Aku 'terpaksa' harus mengurangi intensitas keaktifanku di PPI dan PKC karena 'kontrak' dengan salah seorang kakakku, dimana aku berjanji tidak akan aktif di organisasi, dan sepenuhnya fokus membantunya mengurusi perusahaannya--sebagai karyawan biasa, tentu saja.
Kompensasinya, aku diberi gaji bulanan, fasilitas tinggal di rumahnya dan makan sesukanya, dan biaya kuliah--hanya untuk setahun pertama saja, karena sejak tahun kedua, aku kerja keras membiayai kuliahku sendiri.

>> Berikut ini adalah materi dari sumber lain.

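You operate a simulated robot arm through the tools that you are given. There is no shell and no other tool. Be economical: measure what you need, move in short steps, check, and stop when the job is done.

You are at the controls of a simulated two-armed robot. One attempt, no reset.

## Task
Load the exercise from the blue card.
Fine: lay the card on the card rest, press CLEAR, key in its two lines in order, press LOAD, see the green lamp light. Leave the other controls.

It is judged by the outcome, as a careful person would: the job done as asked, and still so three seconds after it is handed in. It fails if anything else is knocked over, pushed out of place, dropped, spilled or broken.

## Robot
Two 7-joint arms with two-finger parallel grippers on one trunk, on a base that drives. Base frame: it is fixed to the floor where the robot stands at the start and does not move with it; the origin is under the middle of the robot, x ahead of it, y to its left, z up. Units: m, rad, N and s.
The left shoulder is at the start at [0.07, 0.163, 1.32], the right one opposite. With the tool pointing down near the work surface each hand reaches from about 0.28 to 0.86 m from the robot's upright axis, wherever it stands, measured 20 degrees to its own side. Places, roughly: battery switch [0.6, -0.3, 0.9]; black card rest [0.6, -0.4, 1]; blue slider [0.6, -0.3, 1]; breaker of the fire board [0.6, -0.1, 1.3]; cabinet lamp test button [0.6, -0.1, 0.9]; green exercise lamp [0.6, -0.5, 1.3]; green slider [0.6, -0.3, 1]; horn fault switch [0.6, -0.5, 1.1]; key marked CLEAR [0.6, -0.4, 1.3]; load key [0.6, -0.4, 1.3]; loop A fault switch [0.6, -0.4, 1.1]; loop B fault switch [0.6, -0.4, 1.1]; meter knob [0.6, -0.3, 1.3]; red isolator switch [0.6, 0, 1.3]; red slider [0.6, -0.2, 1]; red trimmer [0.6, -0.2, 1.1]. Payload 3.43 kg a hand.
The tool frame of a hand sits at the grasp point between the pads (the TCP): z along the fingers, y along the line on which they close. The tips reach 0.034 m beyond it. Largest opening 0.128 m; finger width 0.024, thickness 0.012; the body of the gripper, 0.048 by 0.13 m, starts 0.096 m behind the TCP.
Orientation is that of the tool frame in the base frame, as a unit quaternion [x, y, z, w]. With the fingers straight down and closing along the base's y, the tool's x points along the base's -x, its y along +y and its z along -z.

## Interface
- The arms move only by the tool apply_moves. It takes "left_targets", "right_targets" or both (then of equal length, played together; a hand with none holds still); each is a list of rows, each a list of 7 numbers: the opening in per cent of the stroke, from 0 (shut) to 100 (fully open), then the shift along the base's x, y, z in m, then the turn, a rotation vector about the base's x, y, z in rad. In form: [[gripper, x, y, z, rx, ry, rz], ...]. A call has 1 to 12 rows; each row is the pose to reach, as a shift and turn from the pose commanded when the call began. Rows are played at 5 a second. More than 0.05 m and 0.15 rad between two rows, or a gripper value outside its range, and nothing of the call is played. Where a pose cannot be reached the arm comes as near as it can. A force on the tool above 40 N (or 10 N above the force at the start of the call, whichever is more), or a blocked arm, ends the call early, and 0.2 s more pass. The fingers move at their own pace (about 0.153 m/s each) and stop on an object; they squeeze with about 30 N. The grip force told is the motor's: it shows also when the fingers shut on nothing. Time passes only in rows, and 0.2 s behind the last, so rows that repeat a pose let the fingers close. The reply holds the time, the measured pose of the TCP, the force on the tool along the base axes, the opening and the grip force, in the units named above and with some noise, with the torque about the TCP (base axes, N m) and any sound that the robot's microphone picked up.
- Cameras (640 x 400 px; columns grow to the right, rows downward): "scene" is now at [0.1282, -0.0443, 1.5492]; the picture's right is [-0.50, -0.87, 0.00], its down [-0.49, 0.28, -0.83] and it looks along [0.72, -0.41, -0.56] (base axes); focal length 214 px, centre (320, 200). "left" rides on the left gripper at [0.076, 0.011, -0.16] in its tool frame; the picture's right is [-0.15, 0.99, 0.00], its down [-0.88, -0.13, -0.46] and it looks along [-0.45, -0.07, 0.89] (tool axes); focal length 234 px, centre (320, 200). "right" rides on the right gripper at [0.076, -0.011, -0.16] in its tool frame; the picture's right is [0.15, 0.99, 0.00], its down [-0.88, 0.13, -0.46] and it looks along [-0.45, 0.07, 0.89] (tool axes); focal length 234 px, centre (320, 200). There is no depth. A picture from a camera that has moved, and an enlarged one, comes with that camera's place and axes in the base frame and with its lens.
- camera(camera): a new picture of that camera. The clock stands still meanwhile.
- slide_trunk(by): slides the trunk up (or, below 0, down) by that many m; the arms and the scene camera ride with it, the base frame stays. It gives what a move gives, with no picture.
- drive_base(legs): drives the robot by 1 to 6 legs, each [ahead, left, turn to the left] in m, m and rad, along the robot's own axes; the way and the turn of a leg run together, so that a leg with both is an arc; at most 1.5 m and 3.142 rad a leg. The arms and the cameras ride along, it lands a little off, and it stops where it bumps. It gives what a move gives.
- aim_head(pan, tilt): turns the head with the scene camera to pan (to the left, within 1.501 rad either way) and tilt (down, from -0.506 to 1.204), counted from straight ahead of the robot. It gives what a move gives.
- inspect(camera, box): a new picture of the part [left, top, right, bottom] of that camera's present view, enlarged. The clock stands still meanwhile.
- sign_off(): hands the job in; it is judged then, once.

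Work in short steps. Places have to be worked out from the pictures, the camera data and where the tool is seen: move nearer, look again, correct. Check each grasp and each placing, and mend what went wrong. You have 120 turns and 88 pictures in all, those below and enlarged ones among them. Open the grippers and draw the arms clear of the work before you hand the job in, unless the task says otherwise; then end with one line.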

Untuk mengobati rasa sakit hatiku karena tidak diizinkan mengikuti SPMB, mencoba meraba nasib untuk kuliah di universitas yang berkualitas, aku menulis memoar yang berisi tentang perjalananku selama SMA.
Lebih banyak berisi perjalanan kelas 3-ku, karena memori itu yang paling kuat dalam otakku. Memori kelas 1 dan 2, juga aku tulis, tapi dalam porsi yang kecil.
Disanalah, aku memasukkan paskibra sebagai sebuah latar tak terpisahkan dari kehidupan tokoh-tokoh dalam memoarku.
Saat menulis tentang bagian pemusatan latihan Paskibraka Jawa Barat, aku mendapat sebuah bisikan bahwa aku harus membuat bagian yang ini menjadi novel yang terpisah.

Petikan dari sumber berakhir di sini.